I am disappointed that the $716 billion in medicare "savings" is never truly explained and why it is a bad thing. It is not a cut to benefits but a cut of payments to practitioners. I know many doctors (relatives being some, my own doctor as well) that have stopped seeing new medicare patients and are trying to see less medicare patients overall. The doctors that are not bought out by hospitals, which is rarer and rarer now days, are small businesses that have to make choices. If the now reduced payout from medicare is less than the cost of doing the test, the time needed to perform it, and possibly the outsourced lab work, it no longer makes sense to see these patients.
There is a growing movement to see the fee based treatment model be replaced with a performance based model. Preventive care will save lots of money over the long run. There will also be an added incentive to create treatment structures that are flexible enough to manage patients who have a varying risk of being hospitalized.

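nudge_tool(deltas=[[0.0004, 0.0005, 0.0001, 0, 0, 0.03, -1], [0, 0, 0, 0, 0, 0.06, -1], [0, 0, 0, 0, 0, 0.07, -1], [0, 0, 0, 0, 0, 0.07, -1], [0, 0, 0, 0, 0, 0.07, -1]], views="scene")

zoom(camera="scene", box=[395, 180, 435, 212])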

Tests are not the only thing that will have to change in this country. You simply cannot pay to treat costly illnesses for a large number of people, especially when you could avoid those illnesses (like diabetes). And as far as testing goes, it's important to use science to determine whether a test result could improve the actual prognosis. Statistics are important, but what is more important is getting current medical knowledge/data to carry over quickly to the policy and fiscal side of things. Just look at how we have been going about treating prostate cancer for the last 20 years. In the next 20 years, the approach will be much different cause many people with prostate cancer wind up dying of some other cause.